The NCSC is intending to publish a Cyber Assessment Framework – a systematic means of assessing whether an OES is complying with NISD, in April 2018. In the meantime, it has published guidance on complying with NISD. The advice is based on the 14 Principles set out by the government in its consultation and response to the consultation.

More on enforcement

CAs will be required to take a reasonable and proportionate approach to enforcement. The government recognises that the process of improving network security will take a number of years and is anticipating a collaborative approach by stakeholders.

OESs will be given time to implement the required security measures, and the main priority of CAs in the first year will be information gathering. OESs will be expected to begin analysing their existing systems and security in order to assess what needs to be done.

More on incident reporting and support

Incident reporting under NISD focuses on interruption to service. Under Article 14(3), an OES must notify either their CA or CSIRT of “incidents having a significant impact on the continuity of the essential services they provide”. DSPs are required under Article 16(3) to notify either their CA or CSIRT of “any incident having a substantial impact on the provision of a service…that they offer within the Union”. An incident is “any event having an actual adverse effect on the security of network and information systems”.

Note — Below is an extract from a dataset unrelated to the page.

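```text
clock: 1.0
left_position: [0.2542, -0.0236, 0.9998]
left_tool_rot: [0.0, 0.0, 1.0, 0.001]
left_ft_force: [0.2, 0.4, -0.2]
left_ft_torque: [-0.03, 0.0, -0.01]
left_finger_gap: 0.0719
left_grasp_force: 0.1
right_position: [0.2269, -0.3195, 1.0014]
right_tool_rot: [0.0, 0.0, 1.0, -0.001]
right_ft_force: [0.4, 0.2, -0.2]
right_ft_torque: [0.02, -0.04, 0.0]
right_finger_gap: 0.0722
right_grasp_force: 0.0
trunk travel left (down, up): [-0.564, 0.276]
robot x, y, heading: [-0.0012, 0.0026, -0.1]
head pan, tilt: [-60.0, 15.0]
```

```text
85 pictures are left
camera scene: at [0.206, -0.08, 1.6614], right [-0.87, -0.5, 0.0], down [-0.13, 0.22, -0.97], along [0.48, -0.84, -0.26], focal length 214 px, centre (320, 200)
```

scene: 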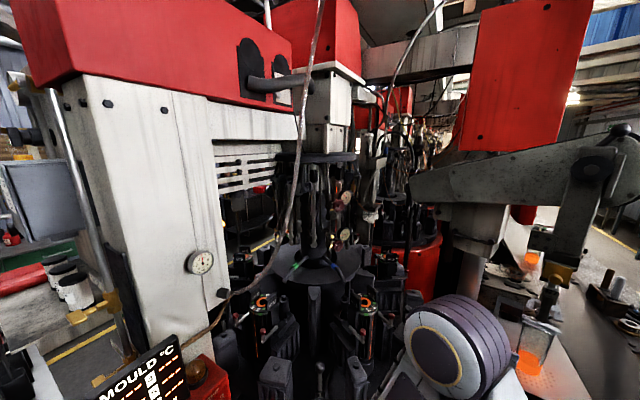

Incident response will be separate from incident reporting. All NIS incidents will be reported to the relevant CA who will log the incident and decide whether follow up investigation is required. Voluntary reporting can be made to either the CA or the NSCS. Incident response support on cyber related incidents (e.g. DDoS attacks, malware, hacking) will be provided by the NCSC where required. CAs or possibly the relevant Lead Government Department, will provide support for non-cyber or resilience incidents (e.g. hardware failure, fire, physical damage.